Salesians too often feel obliged to spend lots of energy finding resources to aid the functioning and development of the centre, finding it difficult to develop their more specific mission, which is the educative and Salesian animatiion of the educative community.



    1. Finding work for the young people who have completed their formation


An important indicator of the effectiveness of professional training is the ability to lead the young to find work and fit in positively with it; this is the only way of guaranteeing the results of the training received and avoiding emigration or falling by the wayside.


But in many poor, precarious situations, this is difficult: work is scarce, insecure and offers little prospect of professional progress; the rights of the young in these cases are not well respected, and too often one sees a mentality of easy, quick financial gain, without concern for the future.

These same young people who, their training over, find work, need to be accompanied and supported in fitting in, and to continue their training. All these concerns require a global project that considers more than just courses, but also sees to ensuring that the formative phase includes practical work experience with businesses, to guarantee that those who are finishing will find work, to foster their experiences of self-employment, to help businesses work together in the formational accompaniment of the young they employ, etc. A project of this kind usually is beyond the resouces of a single educative community.



    1. Integration of these works and services into the educative and Pastoral Plan of the Province


Sometimes some of these works and services come about through the initiative of a confrere or community but more complete development means that it is the province as such that takes up the project and guarantees its continuity, effectiveness and Salesian quality.


Educational attention given to young workers should not only be the concern of some confreres or works in the province, but should involve everyone in a network following a broad project which every work can give its own specific contribution to. This means that the attention is written into the SEPP of the province and involves the various animation teams, especially those responsible for the school, marginalisation and social services. There is still a long way to go for this.



    1. Self-sustainability of professional training centres and work readiness programmes.


The financial continuity of professional training centres, with the growing cost of maintenance and investment, is of considerable concern in many provinces. The Mission and development OFfices and NGOs have supported the early steps taken by many of these centres, presenting their projects to international funding organisations; but this help is not enough for the long term; other sources of funding have to be found, bearing in mind especially that many of these centres cannot survive on the contributions of their pupils and their families nor from state subsidies. There has to be thought given to production projects which can ensure this funding.


Setting up these projects requires people who are prepared for managing production enterprises, people who understand the techniques of business financing, the world of marketing and market research etc., something relatively rare amongst us and our lay collaborators.


This production initiative must also always respect the formational and educational nature of the centre, without imposing formation requirements on production needs.



  1. Some basic requirements to see to



I will just point out two important ones, hoping you will suggest others in our conversation.

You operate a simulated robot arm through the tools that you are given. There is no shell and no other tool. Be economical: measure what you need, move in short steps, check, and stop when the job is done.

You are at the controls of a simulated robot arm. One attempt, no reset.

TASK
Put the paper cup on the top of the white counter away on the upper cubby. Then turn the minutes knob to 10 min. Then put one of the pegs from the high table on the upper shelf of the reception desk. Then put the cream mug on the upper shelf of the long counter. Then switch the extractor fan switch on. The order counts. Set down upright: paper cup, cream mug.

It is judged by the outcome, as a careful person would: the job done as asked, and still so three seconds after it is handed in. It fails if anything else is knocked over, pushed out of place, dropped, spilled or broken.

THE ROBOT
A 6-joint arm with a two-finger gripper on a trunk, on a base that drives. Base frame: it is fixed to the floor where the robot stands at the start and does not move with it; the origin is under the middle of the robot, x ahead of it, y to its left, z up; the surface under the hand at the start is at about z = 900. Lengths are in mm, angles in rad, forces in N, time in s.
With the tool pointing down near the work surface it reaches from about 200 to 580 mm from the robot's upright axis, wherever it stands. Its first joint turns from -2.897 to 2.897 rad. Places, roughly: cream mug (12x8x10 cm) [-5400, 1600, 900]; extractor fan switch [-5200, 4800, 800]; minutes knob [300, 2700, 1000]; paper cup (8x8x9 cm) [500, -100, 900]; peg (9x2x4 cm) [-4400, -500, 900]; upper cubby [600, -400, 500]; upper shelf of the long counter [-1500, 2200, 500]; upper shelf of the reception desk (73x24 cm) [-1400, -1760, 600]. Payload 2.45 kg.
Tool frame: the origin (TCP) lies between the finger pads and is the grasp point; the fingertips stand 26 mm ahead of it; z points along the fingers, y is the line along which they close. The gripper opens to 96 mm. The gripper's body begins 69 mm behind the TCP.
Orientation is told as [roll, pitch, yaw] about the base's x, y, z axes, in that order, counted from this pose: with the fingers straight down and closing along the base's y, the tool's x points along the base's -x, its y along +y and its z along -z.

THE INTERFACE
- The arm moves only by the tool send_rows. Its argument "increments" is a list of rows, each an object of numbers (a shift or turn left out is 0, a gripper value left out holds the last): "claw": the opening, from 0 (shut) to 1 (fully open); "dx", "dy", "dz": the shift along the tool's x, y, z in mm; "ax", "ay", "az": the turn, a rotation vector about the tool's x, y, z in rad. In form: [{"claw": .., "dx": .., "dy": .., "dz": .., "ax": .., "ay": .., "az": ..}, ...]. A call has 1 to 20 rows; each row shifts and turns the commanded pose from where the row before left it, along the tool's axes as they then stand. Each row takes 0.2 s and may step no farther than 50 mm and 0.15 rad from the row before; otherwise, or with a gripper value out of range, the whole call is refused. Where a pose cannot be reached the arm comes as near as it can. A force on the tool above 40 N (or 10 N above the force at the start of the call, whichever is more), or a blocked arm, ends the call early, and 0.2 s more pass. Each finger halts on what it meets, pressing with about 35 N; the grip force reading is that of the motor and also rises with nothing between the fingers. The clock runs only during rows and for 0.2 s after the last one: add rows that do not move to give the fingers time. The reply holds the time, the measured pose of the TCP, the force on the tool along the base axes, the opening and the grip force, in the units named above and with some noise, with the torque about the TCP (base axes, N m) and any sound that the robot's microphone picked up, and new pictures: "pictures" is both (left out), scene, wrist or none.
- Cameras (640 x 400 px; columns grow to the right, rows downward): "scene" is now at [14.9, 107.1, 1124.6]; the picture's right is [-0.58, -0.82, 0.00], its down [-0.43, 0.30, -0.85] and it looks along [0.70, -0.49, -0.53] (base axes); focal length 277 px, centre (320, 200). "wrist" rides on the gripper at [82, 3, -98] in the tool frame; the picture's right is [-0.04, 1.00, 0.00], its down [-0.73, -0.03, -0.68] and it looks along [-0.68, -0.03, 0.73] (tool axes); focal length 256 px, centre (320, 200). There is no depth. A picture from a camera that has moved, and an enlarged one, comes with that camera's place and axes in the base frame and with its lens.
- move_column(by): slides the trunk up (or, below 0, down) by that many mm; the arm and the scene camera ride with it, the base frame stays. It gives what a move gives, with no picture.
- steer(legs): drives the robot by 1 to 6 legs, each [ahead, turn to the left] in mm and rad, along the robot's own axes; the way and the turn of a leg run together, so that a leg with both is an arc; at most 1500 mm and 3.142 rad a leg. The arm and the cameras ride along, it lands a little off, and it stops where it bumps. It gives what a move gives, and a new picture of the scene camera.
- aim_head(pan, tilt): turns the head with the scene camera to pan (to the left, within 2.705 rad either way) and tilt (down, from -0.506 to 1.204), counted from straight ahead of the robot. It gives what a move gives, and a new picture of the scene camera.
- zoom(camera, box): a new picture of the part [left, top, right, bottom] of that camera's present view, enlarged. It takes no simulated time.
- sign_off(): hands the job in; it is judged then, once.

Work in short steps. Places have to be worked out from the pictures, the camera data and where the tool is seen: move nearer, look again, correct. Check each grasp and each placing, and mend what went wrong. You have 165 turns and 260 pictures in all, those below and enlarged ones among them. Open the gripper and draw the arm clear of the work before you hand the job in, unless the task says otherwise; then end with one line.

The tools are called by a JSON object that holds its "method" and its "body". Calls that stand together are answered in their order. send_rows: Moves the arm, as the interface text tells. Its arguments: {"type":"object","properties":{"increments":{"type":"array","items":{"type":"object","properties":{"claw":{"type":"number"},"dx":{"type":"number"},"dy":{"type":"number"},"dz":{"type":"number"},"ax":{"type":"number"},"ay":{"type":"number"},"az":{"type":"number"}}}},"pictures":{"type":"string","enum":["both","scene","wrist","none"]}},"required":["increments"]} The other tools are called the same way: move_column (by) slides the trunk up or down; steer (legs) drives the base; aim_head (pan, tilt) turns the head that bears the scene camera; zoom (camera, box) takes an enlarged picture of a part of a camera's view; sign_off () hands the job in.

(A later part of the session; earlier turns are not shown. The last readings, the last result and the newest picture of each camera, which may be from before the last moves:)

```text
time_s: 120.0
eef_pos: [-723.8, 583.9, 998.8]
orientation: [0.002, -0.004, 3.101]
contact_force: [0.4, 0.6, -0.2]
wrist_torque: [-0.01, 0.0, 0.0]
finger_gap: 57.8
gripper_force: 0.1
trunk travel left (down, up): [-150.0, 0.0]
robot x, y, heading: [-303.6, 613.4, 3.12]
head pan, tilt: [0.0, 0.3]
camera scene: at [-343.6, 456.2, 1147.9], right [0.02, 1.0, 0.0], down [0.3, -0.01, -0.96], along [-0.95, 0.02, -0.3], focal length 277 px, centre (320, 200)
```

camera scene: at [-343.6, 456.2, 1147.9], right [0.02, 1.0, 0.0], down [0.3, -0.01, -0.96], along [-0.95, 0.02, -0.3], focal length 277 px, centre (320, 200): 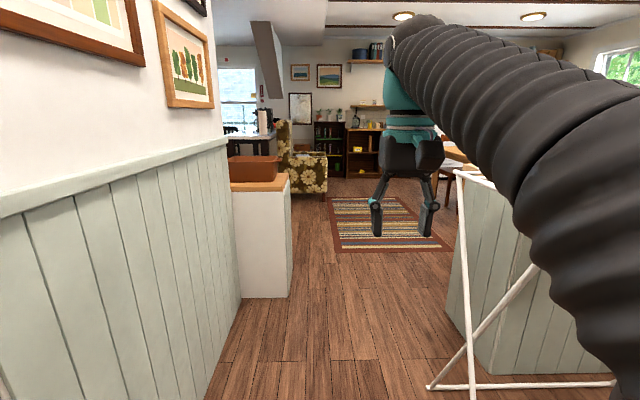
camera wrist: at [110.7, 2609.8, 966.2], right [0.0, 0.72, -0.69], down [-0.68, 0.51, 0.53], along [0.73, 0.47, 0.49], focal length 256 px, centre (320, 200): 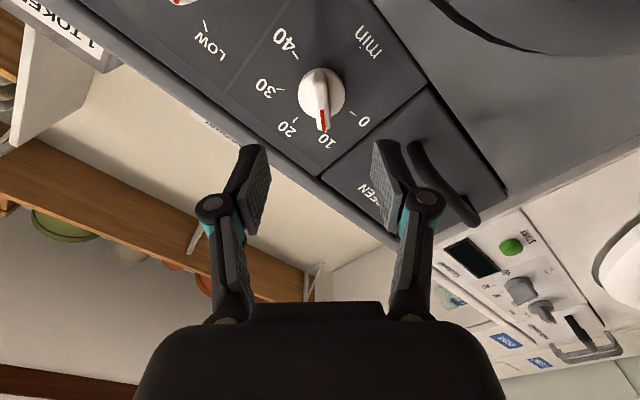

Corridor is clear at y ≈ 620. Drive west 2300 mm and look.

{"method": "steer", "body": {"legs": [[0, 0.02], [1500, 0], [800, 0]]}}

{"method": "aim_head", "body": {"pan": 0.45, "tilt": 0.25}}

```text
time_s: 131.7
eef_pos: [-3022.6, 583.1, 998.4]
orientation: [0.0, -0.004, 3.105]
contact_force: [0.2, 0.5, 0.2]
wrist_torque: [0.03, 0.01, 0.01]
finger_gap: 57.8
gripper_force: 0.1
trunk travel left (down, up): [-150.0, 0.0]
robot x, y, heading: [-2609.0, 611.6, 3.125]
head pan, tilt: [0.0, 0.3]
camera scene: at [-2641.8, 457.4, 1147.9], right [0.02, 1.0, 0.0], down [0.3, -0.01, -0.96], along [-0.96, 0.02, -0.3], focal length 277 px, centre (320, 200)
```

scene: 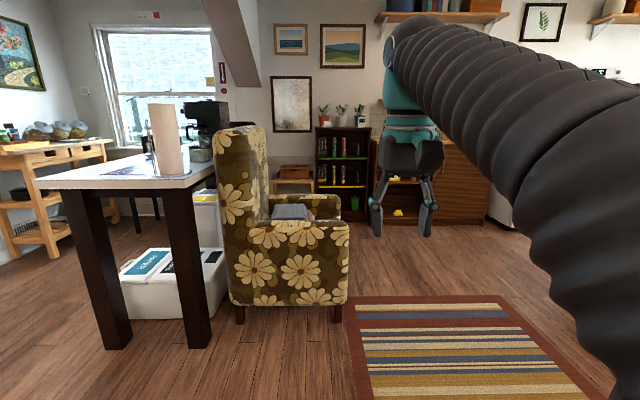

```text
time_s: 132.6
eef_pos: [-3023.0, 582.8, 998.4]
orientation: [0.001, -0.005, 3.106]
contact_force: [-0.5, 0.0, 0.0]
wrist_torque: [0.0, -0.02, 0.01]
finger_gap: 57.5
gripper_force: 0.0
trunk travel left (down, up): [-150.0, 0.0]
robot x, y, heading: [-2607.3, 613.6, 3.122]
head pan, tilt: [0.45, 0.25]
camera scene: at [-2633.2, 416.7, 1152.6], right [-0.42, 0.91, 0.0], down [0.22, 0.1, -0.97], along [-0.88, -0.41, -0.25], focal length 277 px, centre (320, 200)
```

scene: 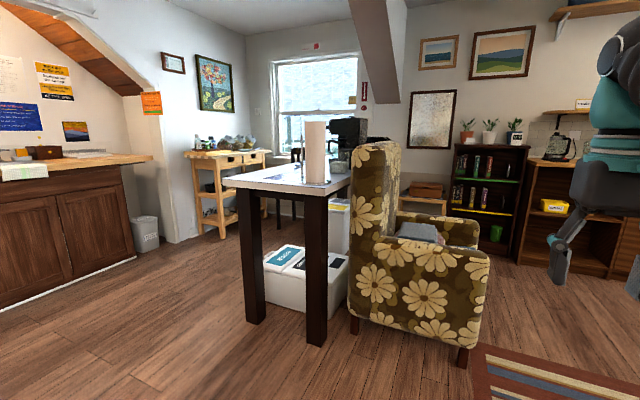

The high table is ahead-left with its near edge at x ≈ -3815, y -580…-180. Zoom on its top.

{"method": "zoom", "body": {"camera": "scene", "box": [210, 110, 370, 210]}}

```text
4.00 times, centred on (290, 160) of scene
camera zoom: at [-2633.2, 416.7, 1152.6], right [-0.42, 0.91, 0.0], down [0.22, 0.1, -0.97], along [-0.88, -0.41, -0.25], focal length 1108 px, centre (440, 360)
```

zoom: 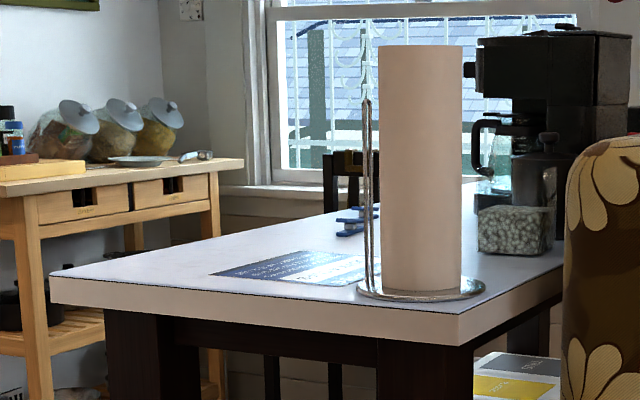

In responding to these concerns it is especially necessary to foster, amongst SDBs and the educative community a mindset which is more sensitive to the working world so that attention to these young people who are setting out for work may be something that all Salesian communities share. This requires:


. A greater awareness of the working world and its principle tendencies and phenomena by Salesians and communities, gained through ongoing effort to be informed, to discern and have a critical approach toe verything that arises and is expressed in the world of work.


. A systematic and profound social formation which ensures in us and the young in our works a more sympathetic approach and a grater capacity for effective commitment to justice. This presupposes a more complete and systematic awareness of the Church's Social Teaching, and collaboration in concrete solidarity projects


. A special attention to young workers or young unemployed in our works, especially in Oratories, youth centres, parishese, hostels, groups etc, facilitating acceptance, and proactivness on their part, a method that eases their integration into their setting, initiatives which respond to their more felt needs.


. renewal of a pedagogy of work in our Salesian educative and pastoral proposal, overcoming a pedagogy which is often too intellectual and selective.


together with this a renewal of our thinking is also needed in order to foster a new method of educative and pastoral work by means of projects and processes carried out through collaboration and networking.


Our way of working is often too sectorial: each work or sector only concerns itself with its own specific fields, without perceiving that today a truly effective operation requires working on multiple aspect contemporaneously, which influence the reality we seek to transform. For example: if we want to educate young people so they can fit into the working world responsibly, it is not enough just to think of their technical, professional training, but we have to get them to fit into the complex world of work so we can foster new experiences and possibilities of collaboration amongst the young; we also have to concern ourselves with transforming the local area so it will allow new work initiativesand development, so youngsters who have been professionally trained don't have to go elsewhere to seek work, and can be helped where they are to create and develop their ability to serve everyone


Formation, creating work, human, working support and accompaniment, helping develop the local area, etc. these are the elements of a broad project which, it it were to become sectoralised, would lose much of their possibilities.


evidently a project of the kind cannot normally be carried out by just one institution, and requires that many others work together so that different points of view and different skills converge and collaborate towards a common objective.


This way of working through wide-reaching projects and through networking is as yet barely developed amongst us but we can see its results especially in this field of the promotion and education of the young beginning work; this is why it also becomes an important concern for the Department.



Here then are the elements that I regard as important for properly setting up Salesian Professional training.


I am sure that your experience in fostering and sustaining these centres and initiatives of professional training over the years around the Salesian world can enrich and fill in the vision presented here.


All together, sharing the same frame of reference: criteria, objectives, priorities, we will succeed in renewing and giving full significance to this field which is so characteristic of our mission: the education of young people setting out to work.





Pascual Chavez V.

General House Rome, 6 June 2009


1 Cf. Project of Animation and Government of the Rector Major and his Council. AGC 380 p. 39.